犬たちと幸せに暮らしているからこそできた夢もある。
「いつか自分が持っている農地にドッグランを作るのが目標。犬を通じて全国にたくさんの仲間ができた。そんな仲間たちが犬と一緒に集まれる場所を、湯沢に作れたらいいですね」
写真集「秋田犬 ゴンとトラ」 兄弟を一躍“有名犬”に
ゴン太と寅次郎の写真集が出版されることになったきっかけは、2017年ごろから直さんが「軽いノリで」2匹の様子を写真共有アプリ「インスタグラム」に投稿し始めたことだった。
玄関で気持ちよさそうに寝そべる様子や、大好きな自動車の窓からうれしそうに顔を出す様子…。仲の良さが伝わる2ショットは瞬く間に多くのファンを獲得した。ついには東京の出版プロデューサーの目に留まり、18年に講談社から「秋田犬 ゴンとトラ あきたけんじゃないよ あきたいぬだよ」のタイトルで出版された。
写真集を機に2匹は湯沢市の“有名犬”となった。

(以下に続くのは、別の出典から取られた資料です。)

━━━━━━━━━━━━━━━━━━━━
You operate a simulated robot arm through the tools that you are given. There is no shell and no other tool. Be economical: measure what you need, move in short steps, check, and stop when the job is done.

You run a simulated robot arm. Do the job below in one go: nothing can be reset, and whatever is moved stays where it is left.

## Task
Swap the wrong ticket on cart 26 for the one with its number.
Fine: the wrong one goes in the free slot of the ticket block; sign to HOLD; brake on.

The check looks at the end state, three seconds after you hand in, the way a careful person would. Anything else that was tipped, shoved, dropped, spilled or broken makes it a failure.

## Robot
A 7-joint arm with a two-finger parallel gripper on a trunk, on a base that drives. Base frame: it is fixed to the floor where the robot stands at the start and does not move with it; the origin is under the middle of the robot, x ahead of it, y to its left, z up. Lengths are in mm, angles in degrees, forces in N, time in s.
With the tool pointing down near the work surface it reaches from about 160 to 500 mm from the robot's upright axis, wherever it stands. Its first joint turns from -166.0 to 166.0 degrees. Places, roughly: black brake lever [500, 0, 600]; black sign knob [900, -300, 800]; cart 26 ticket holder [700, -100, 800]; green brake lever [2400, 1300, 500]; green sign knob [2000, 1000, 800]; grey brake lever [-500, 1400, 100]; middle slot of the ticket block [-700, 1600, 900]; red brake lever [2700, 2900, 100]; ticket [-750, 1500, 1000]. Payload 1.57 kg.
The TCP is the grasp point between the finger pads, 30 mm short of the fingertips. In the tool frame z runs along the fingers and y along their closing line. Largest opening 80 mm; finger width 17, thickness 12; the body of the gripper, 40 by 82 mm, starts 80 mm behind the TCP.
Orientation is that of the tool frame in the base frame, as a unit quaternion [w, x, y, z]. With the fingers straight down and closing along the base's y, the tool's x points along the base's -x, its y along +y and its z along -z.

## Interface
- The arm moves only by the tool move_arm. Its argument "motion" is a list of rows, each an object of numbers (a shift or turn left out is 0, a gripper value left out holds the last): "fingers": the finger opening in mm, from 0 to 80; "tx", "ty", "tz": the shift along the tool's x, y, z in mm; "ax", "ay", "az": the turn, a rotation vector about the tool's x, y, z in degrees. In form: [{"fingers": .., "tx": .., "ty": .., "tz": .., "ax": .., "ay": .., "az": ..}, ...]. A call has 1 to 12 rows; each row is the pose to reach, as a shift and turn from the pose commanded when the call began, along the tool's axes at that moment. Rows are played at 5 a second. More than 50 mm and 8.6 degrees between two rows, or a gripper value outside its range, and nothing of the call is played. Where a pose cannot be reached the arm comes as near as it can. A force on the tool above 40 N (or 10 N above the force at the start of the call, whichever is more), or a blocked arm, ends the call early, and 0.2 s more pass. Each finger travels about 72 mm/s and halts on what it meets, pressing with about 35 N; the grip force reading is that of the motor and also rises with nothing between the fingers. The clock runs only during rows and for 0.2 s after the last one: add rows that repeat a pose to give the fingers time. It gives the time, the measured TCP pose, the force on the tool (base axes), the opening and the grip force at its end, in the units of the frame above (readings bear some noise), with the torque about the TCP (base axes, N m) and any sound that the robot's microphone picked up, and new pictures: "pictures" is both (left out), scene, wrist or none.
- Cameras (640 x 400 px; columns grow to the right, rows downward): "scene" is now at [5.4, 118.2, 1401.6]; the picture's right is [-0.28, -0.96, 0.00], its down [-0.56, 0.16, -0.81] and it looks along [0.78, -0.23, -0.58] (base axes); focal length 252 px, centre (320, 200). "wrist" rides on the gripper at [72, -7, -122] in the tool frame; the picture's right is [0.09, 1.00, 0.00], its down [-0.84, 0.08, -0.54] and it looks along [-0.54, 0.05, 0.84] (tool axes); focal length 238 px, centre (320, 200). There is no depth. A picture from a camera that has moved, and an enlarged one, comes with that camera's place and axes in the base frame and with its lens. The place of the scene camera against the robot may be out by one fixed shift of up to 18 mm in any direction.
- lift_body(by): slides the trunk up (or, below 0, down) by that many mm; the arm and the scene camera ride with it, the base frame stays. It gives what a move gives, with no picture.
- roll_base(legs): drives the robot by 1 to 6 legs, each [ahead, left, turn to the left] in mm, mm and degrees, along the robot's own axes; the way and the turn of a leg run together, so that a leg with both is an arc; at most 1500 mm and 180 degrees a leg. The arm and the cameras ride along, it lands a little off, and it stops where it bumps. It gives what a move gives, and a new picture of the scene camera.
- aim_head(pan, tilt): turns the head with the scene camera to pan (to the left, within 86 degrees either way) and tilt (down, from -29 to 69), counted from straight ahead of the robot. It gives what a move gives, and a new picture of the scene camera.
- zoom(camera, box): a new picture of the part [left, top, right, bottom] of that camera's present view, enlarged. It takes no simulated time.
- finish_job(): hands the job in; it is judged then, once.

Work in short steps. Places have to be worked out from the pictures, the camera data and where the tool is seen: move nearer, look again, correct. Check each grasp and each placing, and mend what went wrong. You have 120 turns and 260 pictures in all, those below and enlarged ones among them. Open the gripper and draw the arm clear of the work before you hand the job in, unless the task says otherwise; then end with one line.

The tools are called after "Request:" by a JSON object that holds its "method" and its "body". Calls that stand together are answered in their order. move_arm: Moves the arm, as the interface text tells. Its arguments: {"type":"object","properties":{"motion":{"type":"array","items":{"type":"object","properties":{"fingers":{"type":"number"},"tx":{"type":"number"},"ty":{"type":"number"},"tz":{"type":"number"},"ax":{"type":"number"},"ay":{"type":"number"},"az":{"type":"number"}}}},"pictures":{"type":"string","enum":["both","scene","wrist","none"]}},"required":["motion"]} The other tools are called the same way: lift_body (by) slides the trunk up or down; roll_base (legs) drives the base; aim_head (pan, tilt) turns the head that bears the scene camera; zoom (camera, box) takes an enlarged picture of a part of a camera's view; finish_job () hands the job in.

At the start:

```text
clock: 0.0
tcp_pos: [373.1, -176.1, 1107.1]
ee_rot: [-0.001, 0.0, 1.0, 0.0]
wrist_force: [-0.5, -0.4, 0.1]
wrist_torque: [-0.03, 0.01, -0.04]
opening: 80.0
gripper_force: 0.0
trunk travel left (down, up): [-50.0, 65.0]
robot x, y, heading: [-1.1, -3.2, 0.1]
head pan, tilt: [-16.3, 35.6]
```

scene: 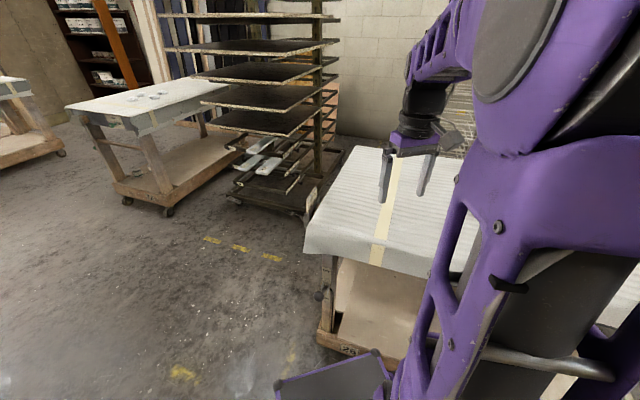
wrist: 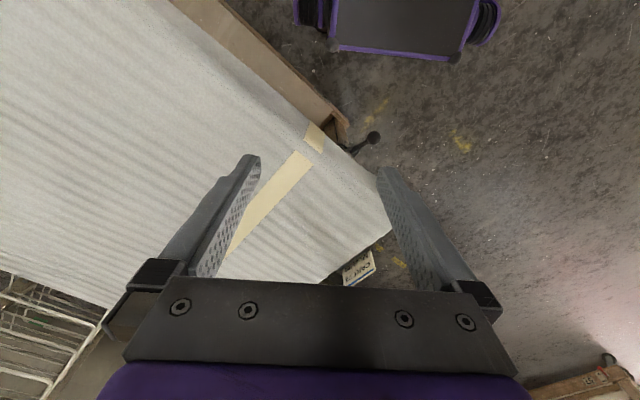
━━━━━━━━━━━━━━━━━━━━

同年には市観光物産協会の「観光物産大使」に就任し「犬っこまつり」や道の駅でのイベントなどに引っ張りだことなった。
重之さんが印象深いのは、秋田市の秋田港にクルーズ船が寄港する際の出迎えイベントに参加したときのこと。特別に船の中に招待してもらい、乗船客と交流を楽しんだという。
昨年来、新型コロナウイルスの感染拡大で、これまで参加していたイベントは軒並み中止になった。重之さんは「イベント中止はとても残念。ゴン太たちも以前ほど人から触ってもらえなくて、物足りないみたい」と話し、コロナ収束を心待ちにしている。